Examine the material below. Gather every line in which the string "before" appears.

=====

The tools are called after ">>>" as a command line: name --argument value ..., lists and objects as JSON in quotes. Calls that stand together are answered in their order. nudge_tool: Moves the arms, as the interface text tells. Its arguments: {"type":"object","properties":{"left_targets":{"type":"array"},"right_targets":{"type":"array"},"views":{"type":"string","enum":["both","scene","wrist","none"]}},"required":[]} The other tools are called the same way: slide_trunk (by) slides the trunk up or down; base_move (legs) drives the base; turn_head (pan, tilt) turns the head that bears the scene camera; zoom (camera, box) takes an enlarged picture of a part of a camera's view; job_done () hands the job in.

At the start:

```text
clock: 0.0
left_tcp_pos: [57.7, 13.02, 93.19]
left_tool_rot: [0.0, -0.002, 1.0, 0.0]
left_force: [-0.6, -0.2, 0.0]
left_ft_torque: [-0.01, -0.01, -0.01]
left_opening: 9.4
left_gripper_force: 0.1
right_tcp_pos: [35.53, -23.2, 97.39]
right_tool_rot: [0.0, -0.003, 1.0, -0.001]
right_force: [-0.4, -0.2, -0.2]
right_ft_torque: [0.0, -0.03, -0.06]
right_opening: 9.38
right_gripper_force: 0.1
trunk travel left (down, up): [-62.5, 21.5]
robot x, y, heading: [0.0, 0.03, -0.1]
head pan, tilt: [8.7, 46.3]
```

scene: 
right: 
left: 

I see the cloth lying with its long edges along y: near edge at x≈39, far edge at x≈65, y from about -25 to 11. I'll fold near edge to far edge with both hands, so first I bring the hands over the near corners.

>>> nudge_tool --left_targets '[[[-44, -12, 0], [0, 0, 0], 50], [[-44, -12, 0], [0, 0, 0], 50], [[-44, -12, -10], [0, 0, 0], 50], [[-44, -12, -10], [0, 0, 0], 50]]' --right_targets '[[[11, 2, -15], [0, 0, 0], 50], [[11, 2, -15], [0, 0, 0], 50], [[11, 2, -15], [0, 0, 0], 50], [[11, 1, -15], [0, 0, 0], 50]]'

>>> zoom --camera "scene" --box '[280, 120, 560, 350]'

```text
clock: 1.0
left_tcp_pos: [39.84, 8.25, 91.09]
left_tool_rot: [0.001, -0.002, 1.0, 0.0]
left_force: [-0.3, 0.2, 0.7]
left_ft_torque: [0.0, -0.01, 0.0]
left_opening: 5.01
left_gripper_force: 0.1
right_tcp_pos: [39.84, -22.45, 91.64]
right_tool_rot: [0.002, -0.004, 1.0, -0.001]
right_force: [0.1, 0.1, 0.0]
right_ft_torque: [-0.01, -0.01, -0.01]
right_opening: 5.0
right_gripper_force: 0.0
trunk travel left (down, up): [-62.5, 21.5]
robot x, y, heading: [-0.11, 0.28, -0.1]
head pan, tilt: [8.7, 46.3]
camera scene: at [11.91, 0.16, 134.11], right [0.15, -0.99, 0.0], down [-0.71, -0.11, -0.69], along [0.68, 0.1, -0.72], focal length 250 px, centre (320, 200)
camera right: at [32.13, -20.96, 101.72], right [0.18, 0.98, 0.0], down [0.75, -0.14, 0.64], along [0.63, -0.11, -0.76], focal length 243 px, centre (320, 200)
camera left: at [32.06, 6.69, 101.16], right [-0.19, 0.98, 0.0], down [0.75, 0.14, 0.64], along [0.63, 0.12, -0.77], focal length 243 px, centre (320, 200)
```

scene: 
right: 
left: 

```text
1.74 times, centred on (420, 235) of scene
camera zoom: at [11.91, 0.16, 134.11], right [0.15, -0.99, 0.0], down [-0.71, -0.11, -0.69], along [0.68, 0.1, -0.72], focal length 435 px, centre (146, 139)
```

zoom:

=====

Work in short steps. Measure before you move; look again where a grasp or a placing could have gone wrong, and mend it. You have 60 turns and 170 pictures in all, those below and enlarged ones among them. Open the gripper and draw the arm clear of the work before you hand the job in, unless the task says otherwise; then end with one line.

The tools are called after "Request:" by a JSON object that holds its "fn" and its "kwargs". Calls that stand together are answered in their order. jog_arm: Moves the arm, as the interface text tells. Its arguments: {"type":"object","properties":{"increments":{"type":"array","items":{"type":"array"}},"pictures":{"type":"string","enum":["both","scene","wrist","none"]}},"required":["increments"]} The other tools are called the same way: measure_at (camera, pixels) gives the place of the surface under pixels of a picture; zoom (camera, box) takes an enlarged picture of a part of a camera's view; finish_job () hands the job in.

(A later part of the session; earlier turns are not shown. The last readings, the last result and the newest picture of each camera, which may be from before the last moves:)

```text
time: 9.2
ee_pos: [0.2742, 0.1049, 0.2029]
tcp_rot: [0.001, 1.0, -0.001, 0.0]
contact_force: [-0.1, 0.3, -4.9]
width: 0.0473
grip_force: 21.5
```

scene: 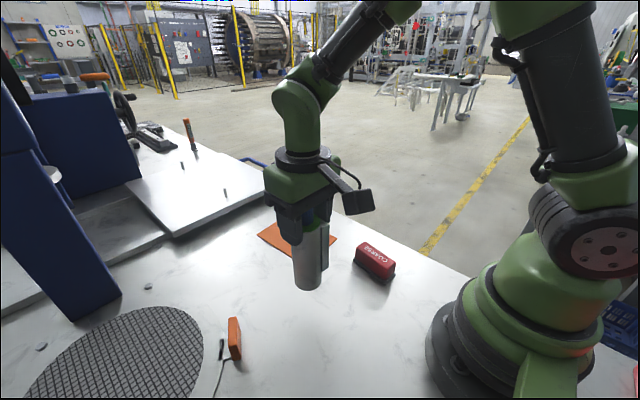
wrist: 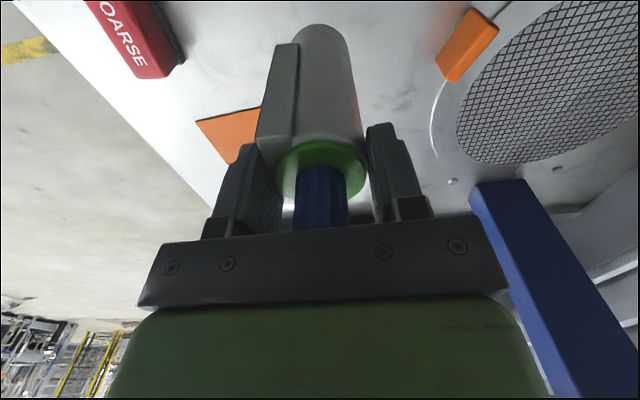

=====

** The solution **
Work in short steps. Measure before you move; look again where a grasp or a placing could have gone wrong, and mend it. You have 60 turns and 170 pictures in all, those below and enlarged ones among them. Open the gripper and draw the arm clear of the work before you hand the job in, unless the task says otherwise; then end with one line.
(A later part of the session; earlier turns are not shown. The last readings, the last result and the newest picture of each camera, which may be from before the last moves:)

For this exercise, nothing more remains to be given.